In other words, for Aaron, the reminders undermine the notion of performativity in sexual identity by asserting that a person’s biological sex fixes their sexual identity. They mark the performance as false by labeling it strictly as performance.

White’s essay deals with the queering of Boys don’t cry and the festishistic handling of the main characters. It ask about the necessary disavowal of female lack while making room for love for the invert boy or girl as summarized by the Djuna Barnes quote.

After reading these articles I am left with the following questions.

Can we stabilize gender into a fixed identity? Does it rely on the constant repetition of acts (performance) as argued by Focault and Aaron? What are the pros and cons of having a fluid sexual identity?

It seems that the genre that deals with transgendered identities relies on the punishment of the transgendered individual – that the transgendered person die, be maimed or wounded. What are ways we can change the genre while still working with transgender themes?

 

 

 

 

Last updated 869 days ago by Kwame

SAM:

Unheimlick Maneuvers: The Genres and Genders of Transsexual Documentary

To be honest I felt very odd when I first began reading this article for the reason that Milliken began the essay with what was to me very problematic language when describing transsexuals (calling transsexuality a “phenomenon,” or form of “impersonation,” for example). However, she surprisingly redeemed herself after the second page by really providing a great analysis of both trans history and trans representations in documentaries.

I found the article to take an interesting approach in analyzing the portrayal of the transsexual body. Her general point is that transsexual documentaries, by focusing on transsexuals’ individualistic and unique performances of gender and sex, force the audience to think about both “the materiality…of the body itself…[and] documentary discourse” in different ways. She looks individually at a number of different trans documentaries from the 1980s and 90s and discusses how each constructs the trans body and begins to progressively combat antiquated beliefs about transsexuality, gender, and sex in general.

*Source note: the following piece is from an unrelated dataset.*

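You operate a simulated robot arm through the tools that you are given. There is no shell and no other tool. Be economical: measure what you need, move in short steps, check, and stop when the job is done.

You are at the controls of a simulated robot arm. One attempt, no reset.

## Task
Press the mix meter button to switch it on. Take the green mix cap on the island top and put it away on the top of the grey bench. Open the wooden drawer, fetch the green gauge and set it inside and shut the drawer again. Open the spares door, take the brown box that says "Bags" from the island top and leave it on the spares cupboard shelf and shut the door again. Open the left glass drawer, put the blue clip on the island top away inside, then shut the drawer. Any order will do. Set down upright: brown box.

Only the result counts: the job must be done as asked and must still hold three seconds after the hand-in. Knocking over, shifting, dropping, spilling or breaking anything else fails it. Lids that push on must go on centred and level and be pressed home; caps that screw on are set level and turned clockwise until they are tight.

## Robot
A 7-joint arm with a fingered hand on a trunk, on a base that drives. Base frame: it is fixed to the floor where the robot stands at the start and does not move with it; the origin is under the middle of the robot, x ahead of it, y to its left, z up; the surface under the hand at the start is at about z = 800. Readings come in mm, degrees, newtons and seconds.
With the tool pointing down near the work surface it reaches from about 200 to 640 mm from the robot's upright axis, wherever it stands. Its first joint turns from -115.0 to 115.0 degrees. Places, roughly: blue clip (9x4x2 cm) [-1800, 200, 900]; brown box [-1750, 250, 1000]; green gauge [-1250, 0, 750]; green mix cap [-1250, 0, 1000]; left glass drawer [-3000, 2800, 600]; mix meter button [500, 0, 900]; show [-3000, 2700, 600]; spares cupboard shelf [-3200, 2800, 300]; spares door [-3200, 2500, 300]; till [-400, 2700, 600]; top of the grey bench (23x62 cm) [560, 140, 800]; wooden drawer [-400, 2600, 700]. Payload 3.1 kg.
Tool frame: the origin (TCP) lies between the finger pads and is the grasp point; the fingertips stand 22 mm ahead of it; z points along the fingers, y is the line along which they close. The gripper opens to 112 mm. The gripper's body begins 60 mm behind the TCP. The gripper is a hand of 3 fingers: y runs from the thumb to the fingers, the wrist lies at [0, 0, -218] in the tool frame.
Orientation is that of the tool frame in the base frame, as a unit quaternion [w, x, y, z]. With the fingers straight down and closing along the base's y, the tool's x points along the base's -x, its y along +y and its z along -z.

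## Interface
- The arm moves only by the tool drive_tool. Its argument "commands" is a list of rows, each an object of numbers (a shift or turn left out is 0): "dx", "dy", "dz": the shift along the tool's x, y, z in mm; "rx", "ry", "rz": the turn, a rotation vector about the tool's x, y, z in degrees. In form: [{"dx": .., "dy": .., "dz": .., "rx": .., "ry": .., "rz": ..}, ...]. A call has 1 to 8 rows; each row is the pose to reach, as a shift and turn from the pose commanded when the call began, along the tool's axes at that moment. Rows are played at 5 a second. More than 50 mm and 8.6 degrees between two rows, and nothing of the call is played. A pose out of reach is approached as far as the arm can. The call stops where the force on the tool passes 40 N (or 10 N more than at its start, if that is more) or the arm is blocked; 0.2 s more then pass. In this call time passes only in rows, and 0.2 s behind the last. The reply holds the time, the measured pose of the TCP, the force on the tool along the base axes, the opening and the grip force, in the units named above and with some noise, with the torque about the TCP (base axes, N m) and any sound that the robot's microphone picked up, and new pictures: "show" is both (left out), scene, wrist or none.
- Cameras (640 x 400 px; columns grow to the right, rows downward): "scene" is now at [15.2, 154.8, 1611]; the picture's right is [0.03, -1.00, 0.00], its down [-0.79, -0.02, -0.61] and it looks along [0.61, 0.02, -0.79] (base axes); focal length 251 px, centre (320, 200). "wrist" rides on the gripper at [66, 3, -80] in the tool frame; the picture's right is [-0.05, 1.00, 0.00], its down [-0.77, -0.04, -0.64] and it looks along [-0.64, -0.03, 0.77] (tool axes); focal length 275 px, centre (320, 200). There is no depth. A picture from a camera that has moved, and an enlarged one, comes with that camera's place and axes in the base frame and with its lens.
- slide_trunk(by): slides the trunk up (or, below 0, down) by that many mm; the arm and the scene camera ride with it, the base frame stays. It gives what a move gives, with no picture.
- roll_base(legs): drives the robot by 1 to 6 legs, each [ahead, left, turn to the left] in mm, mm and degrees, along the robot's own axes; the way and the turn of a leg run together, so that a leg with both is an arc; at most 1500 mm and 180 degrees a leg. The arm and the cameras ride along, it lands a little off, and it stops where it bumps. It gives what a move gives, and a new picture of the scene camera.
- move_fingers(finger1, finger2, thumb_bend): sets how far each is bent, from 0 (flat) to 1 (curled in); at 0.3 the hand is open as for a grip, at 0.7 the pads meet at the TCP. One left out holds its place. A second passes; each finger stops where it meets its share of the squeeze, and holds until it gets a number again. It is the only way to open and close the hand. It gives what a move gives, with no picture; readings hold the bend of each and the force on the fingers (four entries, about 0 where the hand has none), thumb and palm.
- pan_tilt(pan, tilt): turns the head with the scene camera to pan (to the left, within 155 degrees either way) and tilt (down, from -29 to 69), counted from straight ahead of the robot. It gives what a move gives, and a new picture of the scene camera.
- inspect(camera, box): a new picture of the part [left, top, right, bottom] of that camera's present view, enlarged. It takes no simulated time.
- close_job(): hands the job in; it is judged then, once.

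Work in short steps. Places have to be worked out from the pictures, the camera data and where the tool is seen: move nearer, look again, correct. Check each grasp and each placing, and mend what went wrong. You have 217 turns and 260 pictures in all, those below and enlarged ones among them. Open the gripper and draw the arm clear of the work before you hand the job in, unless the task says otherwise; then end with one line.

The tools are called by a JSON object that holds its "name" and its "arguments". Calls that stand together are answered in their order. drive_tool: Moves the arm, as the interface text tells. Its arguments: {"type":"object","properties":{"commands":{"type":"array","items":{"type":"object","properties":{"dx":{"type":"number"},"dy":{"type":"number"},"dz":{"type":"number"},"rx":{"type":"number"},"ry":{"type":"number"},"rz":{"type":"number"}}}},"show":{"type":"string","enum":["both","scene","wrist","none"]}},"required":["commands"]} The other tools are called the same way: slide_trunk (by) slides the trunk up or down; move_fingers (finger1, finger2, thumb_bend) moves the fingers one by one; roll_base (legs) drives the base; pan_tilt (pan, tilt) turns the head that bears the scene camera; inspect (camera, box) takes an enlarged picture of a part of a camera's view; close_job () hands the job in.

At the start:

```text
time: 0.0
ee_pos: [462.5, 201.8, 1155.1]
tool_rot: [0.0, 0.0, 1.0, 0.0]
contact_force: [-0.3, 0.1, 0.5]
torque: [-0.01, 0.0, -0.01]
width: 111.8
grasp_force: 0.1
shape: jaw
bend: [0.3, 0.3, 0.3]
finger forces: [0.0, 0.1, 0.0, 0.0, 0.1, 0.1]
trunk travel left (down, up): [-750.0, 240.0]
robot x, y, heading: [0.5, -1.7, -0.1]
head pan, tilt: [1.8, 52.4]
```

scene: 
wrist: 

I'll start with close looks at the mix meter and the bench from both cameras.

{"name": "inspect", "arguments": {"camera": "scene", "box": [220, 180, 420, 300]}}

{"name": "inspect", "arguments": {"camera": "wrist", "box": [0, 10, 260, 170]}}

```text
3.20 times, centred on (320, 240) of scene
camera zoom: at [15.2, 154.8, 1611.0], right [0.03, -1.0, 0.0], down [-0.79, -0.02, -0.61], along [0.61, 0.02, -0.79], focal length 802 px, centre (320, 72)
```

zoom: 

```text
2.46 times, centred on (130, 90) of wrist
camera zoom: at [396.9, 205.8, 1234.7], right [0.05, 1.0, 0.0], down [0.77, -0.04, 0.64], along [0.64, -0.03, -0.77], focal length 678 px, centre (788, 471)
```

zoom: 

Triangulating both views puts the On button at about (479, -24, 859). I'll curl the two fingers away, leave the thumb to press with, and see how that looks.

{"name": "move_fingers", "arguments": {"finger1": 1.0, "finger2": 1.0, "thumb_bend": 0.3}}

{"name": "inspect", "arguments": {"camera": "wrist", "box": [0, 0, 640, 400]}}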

I particularly liked how Milliken highlighted the inherent misogyny and patriarchy that has historically limited FTM trans folk. I think that too frequently the discussion of trans identity focuses on MTF individuals, who do not entirely represent the trans community. I also particularly enjoyed her comprehensive history of trans representation and activism, and how she accentuated current problems the trans community faces (the issue with transsexuals having to perform their identity in stereotypical ways in order to get surgery is still a very prevalent and issue in the trans community and pushes many who do not pass this ‘test’ to get hormones and even surgeries off the ‘black market’).

However, this article does seem to be a bit outdated, for, at least to me, the modern discussion of the trans community focuses more on the gender nonconformity of trans folk (i.e. their refusal to abide by the gender binary) and not necessarily their inherent desire to get a sex change. This leads my to my question: how do Milliken’s exemplified documentary representations of transsexuals operate in relation to the more general goal of obtaining liberation for queer people? Don’t these nonnormative, blunt, and provocative representations of gender in general and transsexuals in particular just further prevent the trans community from obtaining acceptance?